Language, however, is the guarantor of thought in general terms. The words are the “associative symbols” of abstract ideas. Wherever men talk, they think in a solely human fashion.
Philologists talk of “higher” or “lower” languages. The assertion has been made that some more than others favor abstract expressions. Such statements may be granted; but the fact remains that every word itself is the symbol of an abstraction, and only as such can it be rationally uttered.
We can trace language back to its pristine rudiments, to the form that it must have had among the hordes of the “old stone age,” cave-dwellers, naked savages. I have made such an attempt. But the essentials of speech as a vehicle of thought still remain; and though doubtless there was a period when articulate separated from inarticulate speech, that was during the morning twilight of man’s day on earth, when he as yet scarcely merited the name of man.
From all analogy we may be confident that the early palæolithic men who shaped the symmetrical axes of Acheul, scrapers, punches, and hammers; who carefully selected and tested the flint-flakes; who had enough of an eye for beauty to preserve fine quartz pebbles; and who lived in social groups, in stationary homes along watercourses,—these men unquestionably had a spoken language, and minds competent to deal in simple abstractions. Yet these are the most ancient men of whom we know anything, dwellers in central Europe before the Great Ice Age.

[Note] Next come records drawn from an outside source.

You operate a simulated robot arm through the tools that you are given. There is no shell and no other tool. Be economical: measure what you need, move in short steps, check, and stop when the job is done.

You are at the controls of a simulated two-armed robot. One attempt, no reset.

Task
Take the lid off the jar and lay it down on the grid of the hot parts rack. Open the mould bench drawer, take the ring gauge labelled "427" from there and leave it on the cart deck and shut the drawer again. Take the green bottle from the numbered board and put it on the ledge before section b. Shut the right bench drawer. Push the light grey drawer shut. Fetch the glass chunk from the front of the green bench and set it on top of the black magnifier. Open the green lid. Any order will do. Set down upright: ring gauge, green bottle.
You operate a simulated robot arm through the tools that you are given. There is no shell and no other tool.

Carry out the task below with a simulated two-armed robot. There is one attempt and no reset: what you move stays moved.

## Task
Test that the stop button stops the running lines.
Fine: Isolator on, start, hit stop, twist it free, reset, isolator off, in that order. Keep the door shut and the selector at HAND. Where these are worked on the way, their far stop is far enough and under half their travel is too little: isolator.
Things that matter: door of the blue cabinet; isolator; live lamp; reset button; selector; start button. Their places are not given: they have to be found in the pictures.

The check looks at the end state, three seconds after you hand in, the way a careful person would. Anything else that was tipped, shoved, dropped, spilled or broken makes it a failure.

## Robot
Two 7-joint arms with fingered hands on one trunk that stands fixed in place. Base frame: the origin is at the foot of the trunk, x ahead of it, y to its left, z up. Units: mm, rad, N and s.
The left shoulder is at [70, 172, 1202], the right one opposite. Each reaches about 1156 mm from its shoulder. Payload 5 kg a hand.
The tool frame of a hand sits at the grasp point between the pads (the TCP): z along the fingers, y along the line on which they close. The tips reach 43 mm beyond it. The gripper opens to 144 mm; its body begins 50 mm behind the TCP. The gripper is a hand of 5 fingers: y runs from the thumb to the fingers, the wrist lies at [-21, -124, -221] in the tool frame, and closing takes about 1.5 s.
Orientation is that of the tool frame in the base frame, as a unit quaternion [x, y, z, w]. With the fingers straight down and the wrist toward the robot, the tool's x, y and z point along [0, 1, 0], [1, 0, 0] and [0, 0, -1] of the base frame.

When we have such evidence as this for the psychical unity of the human species, is it worth while going into that antiquated discussion of the “monogenists” and “polygenists” as to whether man owns one or several birthplaces? Surely not. We declare all nations of the earth to be of one blood by the judgment of a higher court than anatomy can furnish; though it also hands down no dissenting opinion.
The Elementary Ideas and their Development.—These two principles, or rather demonstrated truths,—the unity of the mind of man, and the substantial uniformity of its action under like conditions,—form the broad and secure foundation for Ethnic Psychology. They confirm the validity of its results and guarantee its methods.
As there are conditions which are universal, such as the structure and functions of the body, its general relations to its surroundings, its needs and powers, these developed everywhere at first the like psychical activities, or mental expressions. They constitute what Bastian has happily called the “elementary ideas” of our species. In all races, over all continents, they present themselves with a wonderful sameness, which led the older students of man to the fallacious supposition that they must have been borrowed from some common centre.
Nor are they easily obliterated under the stress of new experiences and changed conditions. With that tenacity of life which characterises simple and primitive forms, they persist through periods of divergent and higher culture, hiding under venerable beliefs, emerging with fresh disguises, but easily detected as but repetitions of the dear primordial faiths of the race.
The Ethnic Ideas and their Origin.—From the monotonous unity of the elementary ideas, the common property of mankind in its earliest stages of development, branched off the mental life of each group and tribe, not discarding the old, but adding the new under the external compulsion of environment and experience.
Where such externals were alike or nearly so, the progress was parallel; where unlike, it was divergent; analogous in this to well-known doctrines of the biologist.